— start Provided data —
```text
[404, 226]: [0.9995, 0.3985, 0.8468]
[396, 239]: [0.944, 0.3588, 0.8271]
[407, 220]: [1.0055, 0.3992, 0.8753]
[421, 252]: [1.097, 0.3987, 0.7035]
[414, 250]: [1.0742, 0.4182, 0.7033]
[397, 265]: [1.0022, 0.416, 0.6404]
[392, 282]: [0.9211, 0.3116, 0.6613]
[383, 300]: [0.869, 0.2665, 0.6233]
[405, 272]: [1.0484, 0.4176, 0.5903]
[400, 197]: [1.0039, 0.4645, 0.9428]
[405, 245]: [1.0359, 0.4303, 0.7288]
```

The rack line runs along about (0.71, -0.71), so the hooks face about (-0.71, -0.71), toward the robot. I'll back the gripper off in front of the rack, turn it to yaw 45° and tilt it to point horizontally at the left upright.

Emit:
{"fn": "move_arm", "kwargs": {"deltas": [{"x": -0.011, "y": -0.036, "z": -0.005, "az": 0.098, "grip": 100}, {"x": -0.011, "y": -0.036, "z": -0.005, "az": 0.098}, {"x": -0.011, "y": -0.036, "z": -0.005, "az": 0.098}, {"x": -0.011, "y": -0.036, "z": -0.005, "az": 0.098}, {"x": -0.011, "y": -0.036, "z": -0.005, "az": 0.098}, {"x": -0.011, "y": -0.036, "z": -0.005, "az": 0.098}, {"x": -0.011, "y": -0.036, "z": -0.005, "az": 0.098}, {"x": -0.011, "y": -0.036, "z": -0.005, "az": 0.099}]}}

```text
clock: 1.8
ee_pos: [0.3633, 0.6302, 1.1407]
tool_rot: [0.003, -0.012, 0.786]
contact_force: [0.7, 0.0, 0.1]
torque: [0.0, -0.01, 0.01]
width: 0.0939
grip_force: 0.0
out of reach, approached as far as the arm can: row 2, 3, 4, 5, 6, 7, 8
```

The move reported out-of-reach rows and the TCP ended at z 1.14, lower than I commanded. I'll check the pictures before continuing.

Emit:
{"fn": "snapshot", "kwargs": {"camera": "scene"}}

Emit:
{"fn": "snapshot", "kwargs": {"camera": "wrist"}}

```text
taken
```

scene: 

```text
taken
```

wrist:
— end Provided data —
Reproduce every line of the material above exactly. Write them as strings in a JSON array, leaving out blank lines.

[
  "```text",
  "[404, 226]: [0.9995, 0.3985, 0.8468]",
  "[396, 239]: [0.944, 0.3588, 0.8271]",
  "[407, 220]: [1.0055, 0.3992, 0.8753]",
  "[421, 252]: [1.097, 0.3987, 0.7035]",
  "[414, 250]: [1.0742, 0.4182, 0.7033]",
  "[397, 265]: [1.0022, 0.416, 0.6404]",
  "[392, 282]: [0.9211, 0.3116, 0.6613]",
  "[383, 300]: [0.869, 0.2665, 0.6233]",
  "[405, 272]: [1.0484, 0.4176, 0.5903]",
  "[400, 197]: [1.0039, 0.4645, 0.9428]",
  "[405, 245]: [1.0359, 0.4303, 0.7288]",
  "```",
  "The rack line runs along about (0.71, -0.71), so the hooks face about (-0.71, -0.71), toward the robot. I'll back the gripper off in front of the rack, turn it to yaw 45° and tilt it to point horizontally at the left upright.",
  "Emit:",
  "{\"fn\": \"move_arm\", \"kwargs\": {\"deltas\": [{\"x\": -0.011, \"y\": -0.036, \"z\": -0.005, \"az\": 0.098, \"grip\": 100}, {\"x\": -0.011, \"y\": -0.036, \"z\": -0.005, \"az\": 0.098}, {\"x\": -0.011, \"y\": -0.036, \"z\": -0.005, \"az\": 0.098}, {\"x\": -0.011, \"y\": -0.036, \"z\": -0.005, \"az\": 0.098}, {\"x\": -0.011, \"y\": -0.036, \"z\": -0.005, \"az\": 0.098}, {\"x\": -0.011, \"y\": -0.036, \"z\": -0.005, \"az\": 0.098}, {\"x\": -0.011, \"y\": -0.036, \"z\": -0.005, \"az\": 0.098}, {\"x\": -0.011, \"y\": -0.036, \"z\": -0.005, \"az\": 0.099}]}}",
  "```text",
  "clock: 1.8",
  "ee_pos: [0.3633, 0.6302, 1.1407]",
  "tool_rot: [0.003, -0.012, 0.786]",
  "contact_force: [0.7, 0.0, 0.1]",
  "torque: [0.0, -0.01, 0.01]",
  "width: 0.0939",
  "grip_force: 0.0",
  "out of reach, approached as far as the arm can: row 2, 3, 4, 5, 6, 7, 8",
  "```",
  "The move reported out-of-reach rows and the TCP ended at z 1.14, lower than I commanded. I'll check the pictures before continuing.",
  "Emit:",
  "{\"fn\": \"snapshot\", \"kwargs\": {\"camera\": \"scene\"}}",
  "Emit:",
  "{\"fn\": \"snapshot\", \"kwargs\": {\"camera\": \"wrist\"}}",
  "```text",
  "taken",
  "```",
  "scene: ",
  "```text",
  "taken",
  "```",
  "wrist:"
]